Exercise 1: Set down the reading passage as it stands from "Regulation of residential" to "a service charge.", and nothing more.
Exercise 2: Write the next part of the reading passage, the one that starts with "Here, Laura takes".

Reading passage:
Here, Laura takes a look at a) the importance of the correct form of the Summary to accompany service charge demands being sent, and b) the accurate reflection of subsequent legislative changes .

Regulation of residential service charges is detailed in the Landlord and Tenant Act 1985. In particular, s.21B, states that a demand for the payment of service charges must be accompanied by a summary of the rights and obligations of tenants and there is a prescribed form for the demands. If the summary is not provided, a tenant may withhold payment of a service charge.

As originally drafted, the summary informed leaseholders of their ability to bring proceedings in the Leasehold Valuation Tribunal and, in turn, to appeal to the Lands Tribunal. On June 1, 2009, the Lands Tribunal was abolished and its functions transferred into the Upper Tribunal (Lands Chamber). One immediate effect of this was that the summary of rights and information changed to inform leaseholders of their right to appeal to the Upper Tribunal. Many managing agents and landlords have missed this change and are still sending summaries which refer to the Lands Tribunal. This is wrong. For all demands after June 1, 2009, the summary must refer to the Upper Tribunal.

What if your demand still says Lands Tribunal?

Strictly speaking if the rights and obligations are incorrect or not served then service charges can be withheld. However, the demand could still be re-served (subject to the statutory limitation period) and if the error is corrected then the service charges are then payable. In these circumstances legal advisors would advise their landlord and managing agent clients to make the amendment and then reserve the demands.

From a leaseholders point of view they could potentially withhold payment until the demand was correct. Some courts have previously been sympathetic if this was the only error on the demands and the courts seemed to give an unofficial period of grace for managing agents and landlords. However, it is some time since the demands should have been changed and therefore this may no longer be the case. There are a couple of LVT cases that have found each way and it is a tough call as it is the smallest of clauses and the smallest of errors. It should also be noted that the wording changed in England only and therefore the summary of rights and obligations in Wales still refer to the Lands Tribunal even though it no longer exists!

Stored rows:
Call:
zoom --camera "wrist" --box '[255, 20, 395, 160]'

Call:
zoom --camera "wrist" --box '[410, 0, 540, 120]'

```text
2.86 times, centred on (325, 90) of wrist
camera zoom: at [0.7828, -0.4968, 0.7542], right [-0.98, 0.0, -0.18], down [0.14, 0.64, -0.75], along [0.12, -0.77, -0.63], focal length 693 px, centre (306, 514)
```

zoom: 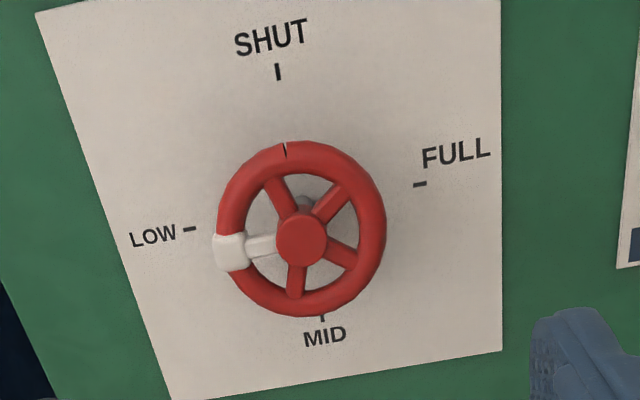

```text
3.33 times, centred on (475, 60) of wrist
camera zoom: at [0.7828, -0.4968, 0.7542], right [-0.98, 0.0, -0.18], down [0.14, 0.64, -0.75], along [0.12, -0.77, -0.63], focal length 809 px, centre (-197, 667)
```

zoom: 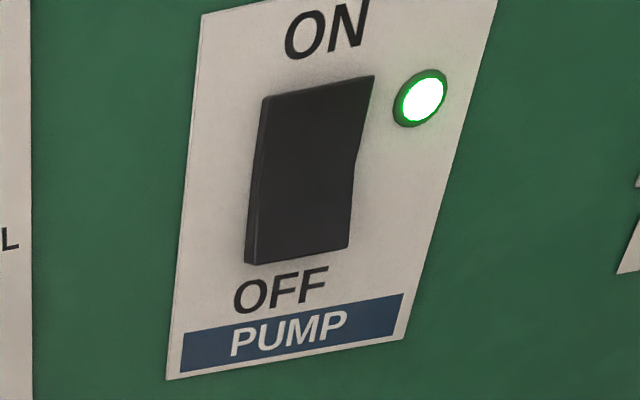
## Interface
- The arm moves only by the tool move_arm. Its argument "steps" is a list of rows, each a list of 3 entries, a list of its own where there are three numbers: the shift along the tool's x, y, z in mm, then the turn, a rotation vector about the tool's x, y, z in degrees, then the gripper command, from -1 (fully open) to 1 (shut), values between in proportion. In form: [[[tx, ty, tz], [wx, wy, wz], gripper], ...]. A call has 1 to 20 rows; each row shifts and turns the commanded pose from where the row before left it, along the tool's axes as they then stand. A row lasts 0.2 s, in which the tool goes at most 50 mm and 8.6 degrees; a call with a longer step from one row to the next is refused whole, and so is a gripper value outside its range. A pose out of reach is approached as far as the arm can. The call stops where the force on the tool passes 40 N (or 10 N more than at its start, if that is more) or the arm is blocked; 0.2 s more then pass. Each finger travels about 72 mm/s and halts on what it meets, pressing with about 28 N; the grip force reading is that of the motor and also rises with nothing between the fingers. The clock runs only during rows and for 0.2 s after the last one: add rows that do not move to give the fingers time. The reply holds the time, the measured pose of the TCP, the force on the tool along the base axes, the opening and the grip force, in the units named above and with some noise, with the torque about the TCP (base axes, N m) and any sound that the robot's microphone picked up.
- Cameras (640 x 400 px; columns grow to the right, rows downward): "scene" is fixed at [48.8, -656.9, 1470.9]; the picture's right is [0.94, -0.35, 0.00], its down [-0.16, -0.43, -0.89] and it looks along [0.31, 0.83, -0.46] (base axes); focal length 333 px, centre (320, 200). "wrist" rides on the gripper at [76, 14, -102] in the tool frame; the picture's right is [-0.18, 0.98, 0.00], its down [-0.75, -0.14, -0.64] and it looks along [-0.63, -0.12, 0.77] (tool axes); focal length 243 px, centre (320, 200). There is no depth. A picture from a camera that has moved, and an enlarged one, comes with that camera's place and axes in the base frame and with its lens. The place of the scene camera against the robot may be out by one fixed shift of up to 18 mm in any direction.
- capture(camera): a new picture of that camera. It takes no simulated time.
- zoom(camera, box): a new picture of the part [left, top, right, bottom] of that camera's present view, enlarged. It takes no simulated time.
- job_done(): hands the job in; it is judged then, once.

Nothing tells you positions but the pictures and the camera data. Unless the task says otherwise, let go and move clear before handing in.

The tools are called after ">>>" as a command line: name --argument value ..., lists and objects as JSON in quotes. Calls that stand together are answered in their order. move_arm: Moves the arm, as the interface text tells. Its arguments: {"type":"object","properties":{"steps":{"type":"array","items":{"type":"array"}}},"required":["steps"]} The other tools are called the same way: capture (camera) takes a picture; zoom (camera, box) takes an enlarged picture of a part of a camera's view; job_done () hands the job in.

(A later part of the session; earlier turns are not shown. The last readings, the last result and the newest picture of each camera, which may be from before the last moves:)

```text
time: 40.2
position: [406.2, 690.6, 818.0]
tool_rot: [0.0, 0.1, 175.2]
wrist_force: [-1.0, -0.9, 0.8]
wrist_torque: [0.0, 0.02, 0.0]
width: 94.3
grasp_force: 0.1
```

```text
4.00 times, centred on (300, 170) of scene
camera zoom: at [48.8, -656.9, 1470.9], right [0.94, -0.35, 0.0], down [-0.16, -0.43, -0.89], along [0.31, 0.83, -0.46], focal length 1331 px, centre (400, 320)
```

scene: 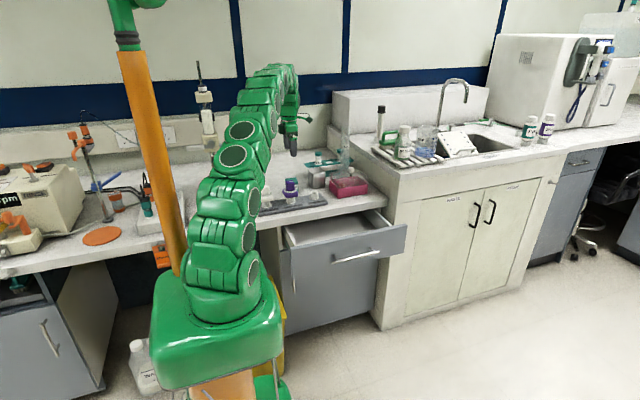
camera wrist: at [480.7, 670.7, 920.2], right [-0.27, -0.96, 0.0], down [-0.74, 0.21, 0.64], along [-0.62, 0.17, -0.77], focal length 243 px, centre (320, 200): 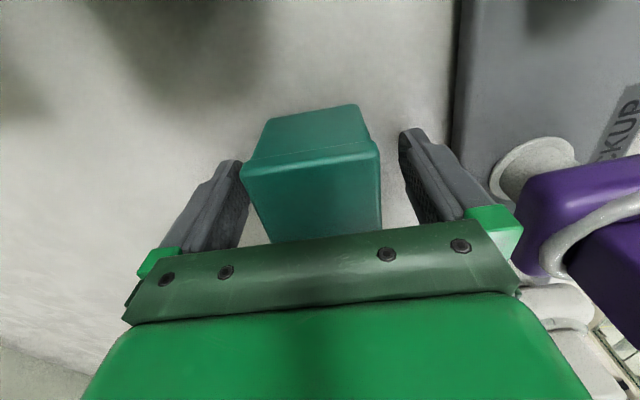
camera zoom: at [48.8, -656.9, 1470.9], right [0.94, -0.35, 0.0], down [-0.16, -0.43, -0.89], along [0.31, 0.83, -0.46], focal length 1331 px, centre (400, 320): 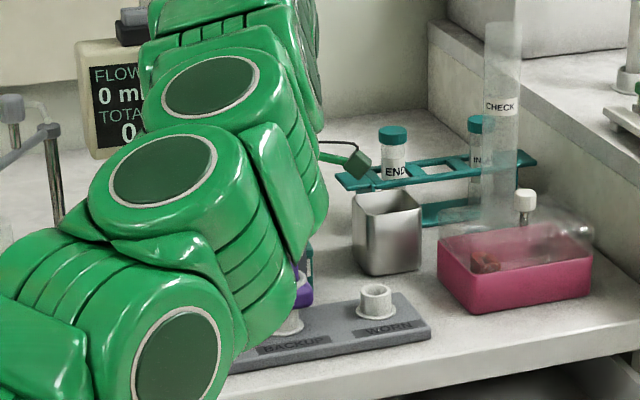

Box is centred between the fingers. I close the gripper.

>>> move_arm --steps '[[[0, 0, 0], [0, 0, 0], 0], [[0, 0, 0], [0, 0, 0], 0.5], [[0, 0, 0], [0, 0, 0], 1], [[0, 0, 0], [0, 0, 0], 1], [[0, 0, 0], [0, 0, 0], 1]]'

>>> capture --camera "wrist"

Written response 1:
Regulation of residential service charges is detailed in the Landlord and Tenant Act 1985. In particular, s.21B, states that a demand for the payment of service charges must be accompanied by a summary of the rights and obligations of tenants and there is a prescribed form for the demands. If the summary is not provided, a tenant may withhold payment of a service charge.

Written response 2:
In practice, if leaseholders withhold service charge then they are likely to be pursued for payment and then there will be an obligation to provide a reason as to why the service charges are being withheld.  In reality, withholding of service charges can create management issues for the whole development and therefore whilst it is true that they could be withheld on this technicality until the correct version of the demand is served it would not achieve a great deal and could be corrected. It would only really come down to a question as to whether legal costs are claimable (if any had accrued).  

Original Purpose

It is worthwhile considering the original purpose of the provisions of the Landlord and Tenant Act. There was clearly a need for Leaseholders to be able to see what their rights are. This need is met by the serving of the summary of rights and obligations. The small error relating to Lands/Upper Tribunal can be fixed relatively easily and in deciding whether there should be any repercussions in relation to this technicality then they would be likely to consider whether any actual loss/expense has been suffered by a leaseholder in these circumstances and it is clear to see that the small error has not cost the leaseholder anything.

The best solution would be to point the error out to your landlord/managing agent so that any delay in payment of service charge can be avoided. It is always advantageous for all parties to work together as a team towards the common goal of a well maintained development with well managed cash flow.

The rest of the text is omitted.